For several decades, Sanders chose to set himself apart from the Democratic Party. He held himself up as a paragon of non-partisan virtue and has charged that leading members of the Democratic Party, including Hillary Clinton, Barack Obama and Bill Clinton, are essentially corrupt, inept or both.
Now that the Democratic Party’s nomination rules favor his rival, Clinton, the #Bern crowd is angrily denouncing the way Democrats select their nominee. The vast majority of the 4,700-plus delegates to the Democratic convention are pledged to support the choice of primary and caucus voters in their state or district. But there’s a set of 714 “superdelegates”— elected Democrats, party officials and party elders — who vote for the candidate of their own choice at the convention. In at least one case, a Clinton-backing superdelegate has reported receiving harassing messages from Sanders supporters.

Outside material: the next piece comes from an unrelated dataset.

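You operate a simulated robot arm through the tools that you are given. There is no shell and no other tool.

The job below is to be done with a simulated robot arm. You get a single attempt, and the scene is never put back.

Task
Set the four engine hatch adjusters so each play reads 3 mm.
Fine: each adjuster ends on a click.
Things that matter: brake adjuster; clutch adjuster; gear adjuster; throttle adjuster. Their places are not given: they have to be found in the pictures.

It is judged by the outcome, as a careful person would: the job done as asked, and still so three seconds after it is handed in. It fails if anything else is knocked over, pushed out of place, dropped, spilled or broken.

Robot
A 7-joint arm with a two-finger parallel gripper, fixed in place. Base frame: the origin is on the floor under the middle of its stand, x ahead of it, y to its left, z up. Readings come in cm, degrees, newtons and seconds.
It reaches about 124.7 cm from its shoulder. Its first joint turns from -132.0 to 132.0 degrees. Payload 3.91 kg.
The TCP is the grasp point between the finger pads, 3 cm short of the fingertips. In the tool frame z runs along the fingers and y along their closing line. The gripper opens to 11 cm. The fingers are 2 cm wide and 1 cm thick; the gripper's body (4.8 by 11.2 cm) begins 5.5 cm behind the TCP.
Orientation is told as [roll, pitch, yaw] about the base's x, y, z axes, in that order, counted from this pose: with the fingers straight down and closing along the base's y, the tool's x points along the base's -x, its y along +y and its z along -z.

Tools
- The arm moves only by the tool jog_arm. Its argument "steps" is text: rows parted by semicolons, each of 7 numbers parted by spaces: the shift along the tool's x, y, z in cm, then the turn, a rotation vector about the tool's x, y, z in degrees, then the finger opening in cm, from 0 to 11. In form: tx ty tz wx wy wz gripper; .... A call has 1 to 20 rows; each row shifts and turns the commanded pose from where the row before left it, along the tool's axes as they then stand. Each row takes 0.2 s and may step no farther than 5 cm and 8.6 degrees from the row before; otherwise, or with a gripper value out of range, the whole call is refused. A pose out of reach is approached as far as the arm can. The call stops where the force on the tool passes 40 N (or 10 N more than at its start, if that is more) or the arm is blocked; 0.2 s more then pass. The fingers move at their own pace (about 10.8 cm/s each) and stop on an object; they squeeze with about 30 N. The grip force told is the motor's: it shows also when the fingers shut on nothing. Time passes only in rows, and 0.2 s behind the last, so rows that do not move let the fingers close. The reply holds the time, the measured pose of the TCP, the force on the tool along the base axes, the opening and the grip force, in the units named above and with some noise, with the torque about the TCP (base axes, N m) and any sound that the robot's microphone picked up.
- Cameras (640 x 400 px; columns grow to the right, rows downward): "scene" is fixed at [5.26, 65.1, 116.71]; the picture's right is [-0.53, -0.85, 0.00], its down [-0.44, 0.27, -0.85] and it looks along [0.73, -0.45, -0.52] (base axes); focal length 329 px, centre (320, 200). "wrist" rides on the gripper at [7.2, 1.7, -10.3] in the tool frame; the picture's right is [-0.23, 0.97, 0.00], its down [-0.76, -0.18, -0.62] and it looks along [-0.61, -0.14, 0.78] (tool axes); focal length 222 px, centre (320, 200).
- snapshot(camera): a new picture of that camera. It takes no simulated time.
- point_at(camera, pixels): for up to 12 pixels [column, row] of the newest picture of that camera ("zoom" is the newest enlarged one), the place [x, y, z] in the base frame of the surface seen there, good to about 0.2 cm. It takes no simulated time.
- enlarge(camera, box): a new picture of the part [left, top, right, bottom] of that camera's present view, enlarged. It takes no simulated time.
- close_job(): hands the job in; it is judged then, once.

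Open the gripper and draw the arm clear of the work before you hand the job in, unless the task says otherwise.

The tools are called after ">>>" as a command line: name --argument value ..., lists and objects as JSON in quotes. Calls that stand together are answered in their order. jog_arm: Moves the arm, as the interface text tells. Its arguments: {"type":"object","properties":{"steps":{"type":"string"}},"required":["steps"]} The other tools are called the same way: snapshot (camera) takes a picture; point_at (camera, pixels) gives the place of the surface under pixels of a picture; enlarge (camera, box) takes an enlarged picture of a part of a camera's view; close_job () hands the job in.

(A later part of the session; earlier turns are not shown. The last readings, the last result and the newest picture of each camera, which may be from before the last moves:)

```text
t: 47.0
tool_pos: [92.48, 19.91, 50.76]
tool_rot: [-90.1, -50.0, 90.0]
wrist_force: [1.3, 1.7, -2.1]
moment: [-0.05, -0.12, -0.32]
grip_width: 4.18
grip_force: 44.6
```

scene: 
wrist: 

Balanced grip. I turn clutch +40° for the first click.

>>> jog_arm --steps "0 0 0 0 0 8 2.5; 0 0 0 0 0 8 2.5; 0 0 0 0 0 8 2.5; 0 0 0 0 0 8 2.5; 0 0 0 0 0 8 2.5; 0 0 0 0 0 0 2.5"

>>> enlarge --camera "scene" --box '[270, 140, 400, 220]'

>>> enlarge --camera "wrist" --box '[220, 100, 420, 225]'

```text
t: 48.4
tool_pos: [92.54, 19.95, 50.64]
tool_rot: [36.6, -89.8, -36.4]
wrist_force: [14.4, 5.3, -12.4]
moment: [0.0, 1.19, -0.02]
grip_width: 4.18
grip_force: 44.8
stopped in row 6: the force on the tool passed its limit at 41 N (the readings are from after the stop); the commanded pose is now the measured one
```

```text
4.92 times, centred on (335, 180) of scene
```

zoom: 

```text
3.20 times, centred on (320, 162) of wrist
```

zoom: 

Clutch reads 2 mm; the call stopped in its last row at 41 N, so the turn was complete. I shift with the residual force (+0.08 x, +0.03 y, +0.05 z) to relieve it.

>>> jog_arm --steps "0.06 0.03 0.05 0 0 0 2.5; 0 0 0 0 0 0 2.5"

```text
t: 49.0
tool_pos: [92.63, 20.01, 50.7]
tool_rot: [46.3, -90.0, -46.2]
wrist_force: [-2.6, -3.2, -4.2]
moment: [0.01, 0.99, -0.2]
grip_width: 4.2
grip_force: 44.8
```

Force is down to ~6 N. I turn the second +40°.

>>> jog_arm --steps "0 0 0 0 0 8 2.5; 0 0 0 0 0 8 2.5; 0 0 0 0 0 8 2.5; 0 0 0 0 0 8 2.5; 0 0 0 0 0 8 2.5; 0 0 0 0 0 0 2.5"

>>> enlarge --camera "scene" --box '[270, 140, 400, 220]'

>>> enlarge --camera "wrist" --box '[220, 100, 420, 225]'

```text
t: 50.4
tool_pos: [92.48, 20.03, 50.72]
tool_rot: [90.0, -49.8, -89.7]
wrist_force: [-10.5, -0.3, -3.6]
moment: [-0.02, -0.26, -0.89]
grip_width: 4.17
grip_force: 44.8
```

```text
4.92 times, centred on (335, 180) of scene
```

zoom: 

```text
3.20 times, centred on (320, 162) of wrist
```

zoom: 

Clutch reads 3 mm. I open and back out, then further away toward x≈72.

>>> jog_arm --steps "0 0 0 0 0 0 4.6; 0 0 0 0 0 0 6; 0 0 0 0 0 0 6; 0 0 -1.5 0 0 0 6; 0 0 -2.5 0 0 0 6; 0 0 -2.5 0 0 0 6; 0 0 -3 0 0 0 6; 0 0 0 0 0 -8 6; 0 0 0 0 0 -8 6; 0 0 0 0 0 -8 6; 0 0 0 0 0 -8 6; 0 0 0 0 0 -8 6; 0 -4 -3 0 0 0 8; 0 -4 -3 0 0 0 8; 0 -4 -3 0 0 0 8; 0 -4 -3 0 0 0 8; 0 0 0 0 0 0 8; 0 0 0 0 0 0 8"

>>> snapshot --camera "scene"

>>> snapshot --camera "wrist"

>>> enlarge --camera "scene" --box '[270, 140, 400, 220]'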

While Sanders and his official campaign have been careful to walk a fine line on the question of superdelegates — after all, his very narrow path to the nomination would likely require him to flip a substantial number of them to get a majority of the overall delegate pool — his allies are attacking the system. And he’s done nothing to contradict them.
Obama was able to flip the superdelegates because he was black, and there was a lot of enthusiasm for electing the first black president. What does Bernie bring to the table that will compare?